- [GIVEN REQUEST] Output, please, exactly those lines of the listing that come before the line with "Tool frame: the", along with that line itself.

┌────────

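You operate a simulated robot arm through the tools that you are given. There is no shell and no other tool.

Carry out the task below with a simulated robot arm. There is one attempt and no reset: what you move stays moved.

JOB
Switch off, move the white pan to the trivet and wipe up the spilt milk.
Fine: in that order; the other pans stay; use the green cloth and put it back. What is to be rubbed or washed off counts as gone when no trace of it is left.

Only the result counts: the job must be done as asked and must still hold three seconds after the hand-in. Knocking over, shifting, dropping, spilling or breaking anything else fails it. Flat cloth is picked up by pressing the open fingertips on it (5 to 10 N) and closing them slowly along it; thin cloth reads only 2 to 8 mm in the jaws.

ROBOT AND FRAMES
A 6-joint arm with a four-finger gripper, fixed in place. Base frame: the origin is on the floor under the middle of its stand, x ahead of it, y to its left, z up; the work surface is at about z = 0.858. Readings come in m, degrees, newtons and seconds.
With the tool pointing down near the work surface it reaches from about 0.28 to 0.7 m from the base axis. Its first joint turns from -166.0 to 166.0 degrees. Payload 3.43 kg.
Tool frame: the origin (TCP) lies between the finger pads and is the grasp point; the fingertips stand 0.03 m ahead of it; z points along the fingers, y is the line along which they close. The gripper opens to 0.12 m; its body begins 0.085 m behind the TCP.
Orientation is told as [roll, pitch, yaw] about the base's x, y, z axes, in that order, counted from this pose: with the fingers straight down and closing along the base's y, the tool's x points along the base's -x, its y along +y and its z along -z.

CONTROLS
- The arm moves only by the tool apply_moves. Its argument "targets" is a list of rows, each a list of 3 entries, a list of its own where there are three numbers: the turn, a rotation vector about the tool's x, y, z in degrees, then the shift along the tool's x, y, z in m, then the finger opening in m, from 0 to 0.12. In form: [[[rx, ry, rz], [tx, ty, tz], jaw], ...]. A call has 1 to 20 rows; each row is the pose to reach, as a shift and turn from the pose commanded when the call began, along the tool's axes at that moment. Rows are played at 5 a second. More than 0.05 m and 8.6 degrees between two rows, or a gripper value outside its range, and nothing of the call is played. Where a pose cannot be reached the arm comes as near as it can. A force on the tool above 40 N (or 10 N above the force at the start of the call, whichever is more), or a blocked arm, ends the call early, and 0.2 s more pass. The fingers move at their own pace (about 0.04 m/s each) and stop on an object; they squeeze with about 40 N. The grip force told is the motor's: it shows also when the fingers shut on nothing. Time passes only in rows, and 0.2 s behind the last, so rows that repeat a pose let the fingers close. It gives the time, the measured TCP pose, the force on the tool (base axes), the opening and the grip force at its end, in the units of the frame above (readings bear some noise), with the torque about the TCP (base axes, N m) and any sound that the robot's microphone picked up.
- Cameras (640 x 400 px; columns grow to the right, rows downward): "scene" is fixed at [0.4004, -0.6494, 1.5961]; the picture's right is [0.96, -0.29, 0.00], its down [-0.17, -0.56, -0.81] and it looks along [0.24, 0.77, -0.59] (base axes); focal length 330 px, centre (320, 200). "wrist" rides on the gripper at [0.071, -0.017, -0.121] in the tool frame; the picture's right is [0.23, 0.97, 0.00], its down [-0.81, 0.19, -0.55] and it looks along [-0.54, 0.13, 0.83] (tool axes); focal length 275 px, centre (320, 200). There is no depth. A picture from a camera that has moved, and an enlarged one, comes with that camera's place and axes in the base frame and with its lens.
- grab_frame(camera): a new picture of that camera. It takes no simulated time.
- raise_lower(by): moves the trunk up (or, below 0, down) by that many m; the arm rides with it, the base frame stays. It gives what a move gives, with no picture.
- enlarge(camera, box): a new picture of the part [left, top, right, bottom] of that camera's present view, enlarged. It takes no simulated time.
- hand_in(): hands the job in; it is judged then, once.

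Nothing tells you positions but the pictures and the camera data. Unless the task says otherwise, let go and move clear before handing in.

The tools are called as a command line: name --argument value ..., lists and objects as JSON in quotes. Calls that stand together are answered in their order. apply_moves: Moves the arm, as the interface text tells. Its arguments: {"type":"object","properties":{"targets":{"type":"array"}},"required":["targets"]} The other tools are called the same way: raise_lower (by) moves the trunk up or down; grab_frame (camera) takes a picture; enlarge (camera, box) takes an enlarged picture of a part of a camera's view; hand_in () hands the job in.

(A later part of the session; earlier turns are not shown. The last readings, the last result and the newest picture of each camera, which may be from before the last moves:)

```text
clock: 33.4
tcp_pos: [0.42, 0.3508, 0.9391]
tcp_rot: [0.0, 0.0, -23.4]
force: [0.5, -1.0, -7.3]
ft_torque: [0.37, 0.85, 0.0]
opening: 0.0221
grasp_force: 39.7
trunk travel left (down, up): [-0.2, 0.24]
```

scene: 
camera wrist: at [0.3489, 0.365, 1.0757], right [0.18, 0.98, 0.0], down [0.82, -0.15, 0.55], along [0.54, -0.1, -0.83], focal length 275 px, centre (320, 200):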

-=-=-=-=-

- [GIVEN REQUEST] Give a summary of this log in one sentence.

└────────

- [ANSWER TO THE TASK]
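You operate a simulated robot arm through the tools that you are given. There is no shell and no other tool.

Carry out the task below with a simulated robot arm. There is one attempt and no reset: what you move stays moved.

JOB
Switch off, move the white pan to the trivet and wipe up the spilt milk.
Fine: in that order; the other pans stay; use the green cloth and put it back. What is to be rubbed or washed off counts as gone when no trace of it is left.

Only the result counts: the job must be done as asked and must still hold three seconds after the hand-in. Knocking over, shifting, dropping, spilling or breaking anything else fails it. Flat cloth is picked up by pressing the open fingertips on it (5 to 10 N) and closing them slowly along it; thin cloth reads only 2 to 8 mm in the jaws.

ROBOT AND FRAMES
A 6-joint arm with a four-finger gripper, fixed in place. Base frame: the origin is on the floor under the middle of its stand, x ahead of it, y to its left, z up; the work surface is at about z = 0.858. Readings come in m, degrees, newtons and seconds.
With the tool pointing down near the work surface it reaches from about 0.28 to 0.7 m from the base axis. Its first joint turns from -166.0 to 166.0 degrees. Payload 3.43 kg.
Tool frame: the origin (TCP) lies between the finger pads and is the grasp point; the fingertips stand 0.03 m ahead of it; z points along the fingers, y is the line along which they close. The gripper opens to 0.12 m; its body begins 0.085 m behind the TCP.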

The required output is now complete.